La defensa de la democracia es la bandera que reúne a estos pueblos históricamente excluidos. Sin las movilizaciones, que han continuado en los primeros días de noviembre, la frágil democracia estaría enterrada en este país centroamericano. El presidente electo, Bernardo Arévalo, y su joven partido, Movimiento Semilla, habrían sido presa fácil de la perversa alianza de políticos corruptos, élites burocráticas, oligarcas rapaces y violentas redes del crimen organizado.
Las autoridades ancestrales constituyen formas de organización preestatales que han sobrevivido a estrategias de exterminio, como las matanzas desde el siglo XVI y los actos de genocidio de la década de 1980, que comenzaron a ser juzgados en los tribunales guatemaltecos hace apenas diez años; otras tácticas han sido sutiles, como las constantes operaciones de cooptación y clientelismo, división interna e invisibilización. Son más de 20.000 portadores de la vara de autoridad —uno de cada tres es mujer—, formados desde niños y que siendo adultos son designados por consenso comunitario para prestar servicios temporales, sustentados bajo otra lógica de remuneración familiar. No constituyen mundos cerrados ni anclados en el pasado. Las migraciones forzadas de las últimas décadas han polinizado sus culturas, forjando las generaciones más cosmopolitas. Aprendiendo de sus formas de convivencia, no es difícil concluir que no habría idea más antidemocrática que pensar en un único modelo de democracia.
A los ojos de la sociedad no indígena de Guatemala —y del mundo—, en este octubre adquirió cuerpo múltiple y voz diversa un sujeto político tan antiguo y enigmático como sus cerros y montañas, envestido de una legitimidad concluyente por sus métodos pacíficos y su reclamo incontestable de respeto de las libertades civiles, a pesar de que no fueron invitados a escribir esas leyes. Los altos funcionarios políticos y judiciales siempre renuentes a recibirlos y escucharlos, no salen de su azoro. Los más influyentes empresarios han aceptado sentarse a la mesa con ellos —con la facilitación internacional— y después de semanas siguen descifrando sus argumentos, a pesar de que fueron expresados en castellano con una lógica tan básica como aplastante.
Para el futuro Gobierno de Arévalo, si los pueblos indígenas no ocupaban un lugar central en su programa, es claro que sin ellos y sus líderes la gobernanza es impensable. De hecho, ya conformó una mesa que produjo un acuerdo base de defensa de la democracia en el que por primera vez en la historia figuran en un mismo texto los emblemas de las cámaras patronales moderadas, de alcaldías indígenas y del nuevo presidente.
Pero las fuerzas oscurantistas no están derrotadas.
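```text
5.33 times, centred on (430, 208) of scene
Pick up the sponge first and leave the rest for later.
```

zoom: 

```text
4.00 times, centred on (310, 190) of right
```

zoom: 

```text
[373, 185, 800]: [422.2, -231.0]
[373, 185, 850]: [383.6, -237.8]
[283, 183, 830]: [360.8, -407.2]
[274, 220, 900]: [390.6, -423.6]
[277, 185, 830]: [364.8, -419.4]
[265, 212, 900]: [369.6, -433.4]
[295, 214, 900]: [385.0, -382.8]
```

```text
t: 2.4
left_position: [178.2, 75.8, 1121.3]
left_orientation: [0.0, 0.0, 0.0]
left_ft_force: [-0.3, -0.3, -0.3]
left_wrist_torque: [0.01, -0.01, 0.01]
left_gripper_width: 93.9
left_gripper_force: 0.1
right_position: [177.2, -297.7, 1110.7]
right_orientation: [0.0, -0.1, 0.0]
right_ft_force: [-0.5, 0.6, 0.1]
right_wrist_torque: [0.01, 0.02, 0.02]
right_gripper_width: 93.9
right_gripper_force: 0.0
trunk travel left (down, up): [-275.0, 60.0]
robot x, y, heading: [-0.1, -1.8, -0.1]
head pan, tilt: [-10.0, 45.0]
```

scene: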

Siguen controlando las manijas de los tres poderes del Estado y están nutridas desde las sombras por incontables caletas de dinero producto de la corrupción, actividades del crimen organizado y privilegios económicos, que se traducen en capacidad de soborno, desinformación y contratación de unidades de choque, como se vio durante los bloqueos, en particular en las rutas de trasiego de drogas. Se agazapan y en cada oportunidad que encuentran lanzan el zarpazo. El pasado jueves 2, suspendieron provisionalmente la personería del partido Semilla. Días antes, en el Congreso dictaminaron un presupuesto público para 2024, el cual deberá ser aprobado antes de que concluya noviembre, que constituye un auténtico regalo envenenado para Arévalo y su futuro gabinete. El propósito es paralizar la inversión en los servicios esenciales desde el primer año para azuzar el descontento social.
Estados Unidos ha multiplicado las advertencias y sanciones individuales. Ha revocado visas de funcionarios y empresarios, y de sus familias. La mayoría de los nombres no se publican. Ellos se enteran cuando, como le acaba de ocurrir a la presidenta del Congreso, les impiden el ingreso a Estados Unidos, o cuando sus familiares reciben un correo para que abandonen el país. Así, presionados por los pueblos originarios y la comunidad internacional, parecen una bestia acorralada.